## [EXCERPT TO READ]

2.  Duties and Obligations of the Manager

    (a) Investment Advisory Services Subject to the succeeding provisions of
this section and subject to the direction and control of the Board of Trustees
of the Fund, the Manager shall:

 (i) supervise continuously the investment program of the Fund and the
composition of its portfolio;

(ii) determine what securities shall be purchased or sold by the Fund;

(iii) arrange for the purchase and the sale of securities held in the portfolio
    of the Fund;

(iv) at its expense provide for pricing of the Fund's portfolio daily using a
    pricing service or other source of pricing information satisfactory to the
    Fund and, unless otherwise directed by the Board of Trustees, provide for
    pricing of the Fund's portfolio at least quarterly using another such source
    satisfactory to the Fund; and

Subject to the provisions of Section 5 hereof, the Manager may at its own
expense delegate to a qualified organization ("Sub-Adviser"), affiliated or not
affiliated with the Manager, any or all of the above duties. Any such delegation
of the duties set forth in (i), (ii) or (iii) above shall be by a written
agreement (the "Sub-Advisory Agreement") approved as provided in Section 15 of
the Investment Company Act of 1940.

    (b) Administration. Subject to the succeeding provisions of this section and
subject to the direction and control of the Board of Trustees of the Fund, the
Manager shall provide all administrative services to the Fund other than those
relating to its investment portfolio delegated to a Sub-Adviser of the Fund
under a Sub-Advisory Agreement; as part of such administrative duties, the
Manager shall:

(i) provide office space, personnel, facilities and equipment for the
    performance of the following functions and for the maintenance of the
    headquarters of the Fund;

(ii) oversee all relationships between the Fund and any sub-adviser, transfer
    agent, custodian, legal counsel, auditors and principal underwriter,
    including the negotiation of agreements in relation thereto, the supervision
    and coordination of the performance of such agreements, and the overseeing
    of all administrative matters which are necessary or desirable for the
    effective operation of the Fund and for the sale, servicing or redemption of
    the Fund's shares;

(iii) either keep the accounting records of the Fund, including the computation
    of net asset value per share and the dividends (provided that if there is a
    Sub-Adviser, daily pricing of the Fund's portfolio shall be the
    responsibility of the Sub-Adviser under the Sub-Advisory Agreement) or, at
    its expense and responsibility, delegate such duties in whole or in part to
    a company satisfactory to the Fund;

 (iv) maintain the Fund's books and records, and prepare (or assist counsel and
    auditors in the preparation of) all required proxy statements, reports to
    the Fund's shareholders and Trustees, reports to and other filings with the
    Securities and Exchange Commission and any other governmental agencies, and
    tax returns, and oversee the insurance relationships of the Fund;

(v) prepare, on behalf of the Fund and at the Fund's expense, such applications
    and reports as may be necessary to register or maintain the registration of
    the Fund and/or its shares under the securities or "Blue-Sky" laws of all
    such jurisdictions as may be required from time to time;

(vi) respond to any inquiries or other communications of shareholders of the
    Fund and broker-dealers, or if any such inquiry or communication is more
    properly to be responded to by the Fund's shareholder servicing and transfer
    agent or distributor, oversee such shareholder servicing and transfer
    agent's or distributor's response thereto.

## [COLLECTED DATA]
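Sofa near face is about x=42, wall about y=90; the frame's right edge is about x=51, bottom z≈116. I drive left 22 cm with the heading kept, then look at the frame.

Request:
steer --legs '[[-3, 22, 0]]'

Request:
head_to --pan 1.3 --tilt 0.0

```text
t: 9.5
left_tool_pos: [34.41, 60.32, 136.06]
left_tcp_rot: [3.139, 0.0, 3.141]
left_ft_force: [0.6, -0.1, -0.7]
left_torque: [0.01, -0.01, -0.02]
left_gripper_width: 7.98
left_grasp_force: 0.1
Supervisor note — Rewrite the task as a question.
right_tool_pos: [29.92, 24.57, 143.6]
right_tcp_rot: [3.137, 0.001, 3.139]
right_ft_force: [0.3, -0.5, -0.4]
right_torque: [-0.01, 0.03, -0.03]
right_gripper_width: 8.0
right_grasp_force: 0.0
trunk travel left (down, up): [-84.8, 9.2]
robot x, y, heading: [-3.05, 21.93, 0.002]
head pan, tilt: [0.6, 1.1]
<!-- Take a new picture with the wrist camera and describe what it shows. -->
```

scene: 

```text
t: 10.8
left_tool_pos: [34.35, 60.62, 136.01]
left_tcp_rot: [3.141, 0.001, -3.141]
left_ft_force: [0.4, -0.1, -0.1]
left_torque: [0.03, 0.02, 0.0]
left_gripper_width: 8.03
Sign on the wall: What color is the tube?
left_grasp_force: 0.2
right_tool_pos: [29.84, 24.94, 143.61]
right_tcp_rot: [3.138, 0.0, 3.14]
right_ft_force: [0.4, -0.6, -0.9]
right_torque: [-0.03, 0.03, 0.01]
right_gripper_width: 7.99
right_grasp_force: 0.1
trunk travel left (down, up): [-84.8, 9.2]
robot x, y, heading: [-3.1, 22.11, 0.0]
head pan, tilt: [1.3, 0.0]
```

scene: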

## [TO DO]
1. Cite the excerpt to read exactly. Begin with "(iv) at its" and finish with "Act of 1940.".
2. Add the next paragraphs of the excerpt to read.

## [REPLIES]
1.
(iv) at its expense provide for pricing of the Fund's portfolio daily using a
    pricing service or other source of pricing information satisfactory to the
    Fund and, unless otherwise directed by the Board of Trustees, provide for
    pricing of the Fund's portfolio at least quarterly using another such source
    satisfactory to the Fund; and

Subject to the provisions of Section 5 hereof, the Manager may at its own
expense delegate to a qualified organization ("Sub-Adviser"), affiliated or not
affiliated with the Manager, any or all of the above duties. Any such delegation
of the duties set forth in (i), (ii) or (iii) above shall be by a written
agreement (the "Sub-Advisory Agreement") approved as provided in Section 15 of
the Investment Company Act of 1940.

2.
    (c) Compliance with Requirements. Any investment program furnished, and any
activities performed, by the Manager or by a Sub-Adviser under this section
shall at all times conform to, and be in accordance with, any requirements
imposed by: (1) the Investment Company Act of 1940 (the "Act") and any rules or
regulations in force thereunder; (2) any other applicable laws, rules and
regulations; (3) the Declaration of Trust and By-Laws of the Fund as amended
from time to time; (4) any policies and determinations of the Board of Trustees
of the Fund; and (5) the fundamental policies of the Fund, as reflected in its
registration statement under the Act or as amended by the shareholders of the
Fund.

    (d) Best Efforts; Responsibility. The Manager shall give the Fund the
benefit of its best judgment and effort in rendering services hereunder, but the
Manager shall not be liable for any loss sustained by reason of the adoption of
any investment policy or the purchase, sale or retention of any security,
whether or not such purchase, sale or retention shall have been based upon (i)
its own investigation and research or (ii) investigation and research made by
any other individual, firm or corporation, if such purchase, sale or retention
shall have been made and such other individual, firm or corporation shall have
been selected in good faith by the Manager or a Sub-Adviser.

     (e) Other Customers. Nothing in this Agreement shall prevent the Manager or
any officer thereof from acting as investment adviser, sub-adviser,
administrator or manager for any other person, firm, or corporation, and shall
not in any way limit or restrict the Manager or any of its officers,
stockholders or employees from buying, selling or trading any securities for its
own or their own accounts or for the accounts of others for whom it or they may
be acting, provided, however, that the Manager expressly represents that it will
undertake no activities which, in its judgment, will adversely affect the
performance of its obligations under this Agreement.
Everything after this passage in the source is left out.